When I was a kid one of my mother's friends was a woman from a very tough background who had left her husband because he used to hit her and her children. She had three kids and was living in a two-bedroom council flat in a tough part of Glasgow. My mum met her because they were both doing part-time university degrees as mature students. She was studying to get a teaching qualification.

I became friends with one of this woman's kids when I was about 6 or 7. I'd go over to his house for the night sometimes and we'd generally wander around the local neighbourhood just doing what kids do. He always carried a rucksack and was always on the lookout for empty glass soda/alcohol bottles. If he saw one, he'd grab it and stick it in the rucksack. After a while I started bringing a rucksack along when I visited so we could double up on glass-bottle-carrying-capacity.

The reason he did this was that, in Glasgow back then, a sort of proto-recycling scheme meant that every one of those bottles was redeemable for 5p at any shop that sold them.
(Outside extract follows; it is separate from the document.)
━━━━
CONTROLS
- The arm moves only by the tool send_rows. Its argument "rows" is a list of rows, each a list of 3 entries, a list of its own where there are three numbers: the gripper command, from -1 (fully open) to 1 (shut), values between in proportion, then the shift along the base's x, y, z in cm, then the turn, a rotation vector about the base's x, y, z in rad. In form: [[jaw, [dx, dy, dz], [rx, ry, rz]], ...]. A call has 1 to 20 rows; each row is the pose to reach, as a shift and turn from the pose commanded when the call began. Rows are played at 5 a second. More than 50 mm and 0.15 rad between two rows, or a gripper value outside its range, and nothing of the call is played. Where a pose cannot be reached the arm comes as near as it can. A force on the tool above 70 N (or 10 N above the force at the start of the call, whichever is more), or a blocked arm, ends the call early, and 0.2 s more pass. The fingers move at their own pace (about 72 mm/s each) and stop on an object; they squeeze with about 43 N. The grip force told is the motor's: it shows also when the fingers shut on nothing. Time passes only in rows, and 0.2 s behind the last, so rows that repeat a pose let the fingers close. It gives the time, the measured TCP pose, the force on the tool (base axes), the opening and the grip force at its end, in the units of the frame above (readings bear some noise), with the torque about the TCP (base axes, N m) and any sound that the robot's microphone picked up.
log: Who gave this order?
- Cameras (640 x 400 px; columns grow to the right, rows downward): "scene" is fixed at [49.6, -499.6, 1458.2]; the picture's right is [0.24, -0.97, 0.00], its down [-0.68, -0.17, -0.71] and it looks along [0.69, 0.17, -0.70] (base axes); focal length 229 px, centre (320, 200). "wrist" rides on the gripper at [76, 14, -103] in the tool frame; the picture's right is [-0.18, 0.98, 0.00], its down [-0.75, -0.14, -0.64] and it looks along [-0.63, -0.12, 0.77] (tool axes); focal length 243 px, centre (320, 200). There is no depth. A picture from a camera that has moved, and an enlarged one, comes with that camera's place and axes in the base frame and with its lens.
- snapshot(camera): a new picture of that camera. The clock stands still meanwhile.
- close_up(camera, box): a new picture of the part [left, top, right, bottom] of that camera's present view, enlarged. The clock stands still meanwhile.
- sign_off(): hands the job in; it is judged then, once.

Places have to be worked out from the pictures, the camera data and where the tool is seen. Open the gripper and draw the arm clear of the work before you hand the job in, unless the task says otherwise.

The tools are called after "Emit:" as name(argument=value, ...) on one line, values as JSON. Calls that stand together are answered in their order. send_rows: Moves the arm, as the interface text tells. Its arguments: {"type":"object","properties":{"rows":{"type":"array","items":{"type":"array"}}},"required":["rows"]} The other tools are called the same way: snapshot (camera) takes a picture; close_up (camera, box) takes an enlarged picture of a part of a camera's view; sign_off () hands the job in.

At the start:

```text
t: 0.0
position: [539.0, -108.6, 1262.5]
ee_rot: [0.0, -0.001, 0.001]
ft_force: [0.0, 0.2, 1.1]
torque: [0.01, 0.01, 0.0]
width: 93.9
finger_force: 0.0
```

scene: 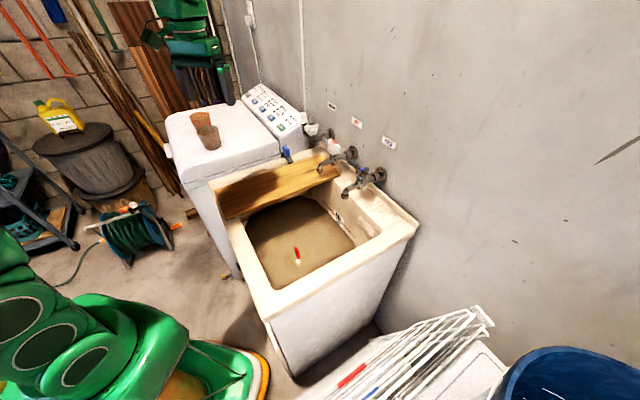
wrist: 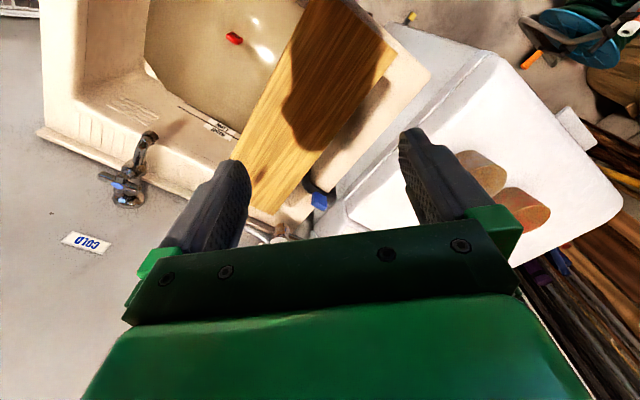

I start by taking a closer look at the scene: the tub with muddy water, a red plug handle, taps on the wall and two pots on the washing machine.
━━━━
They'd collect them, give out 5p per bottle, send them off to be recycled, and be reimbursed for their time by the local government.

We'd collect a bunch of these then, when we went back to the flat in the afternoon, my friend would proudly hand over a few quid in coins to his mother. He used to do this constantly and it meant - this being the 1980s - a decent little earner to help pay for a bit of the household expenses and so on.

I came from a family with a detached house in the suburbs that had two cars, two parents, two nice holidays a year, and no real worries when it came to money. Not rich, just lucky to be standard middle class. Meanwhile, this woman was raising 3 children by herself while studying to become a teacher, in a tiny little damp flat in a bad part of town. She never asked her son to do what he did, he just took it upon himself aged 7 or whatever to go out and do it. It took me a while to understand what was happening but, once I did, I can honestly say it was one of the defining events of my life.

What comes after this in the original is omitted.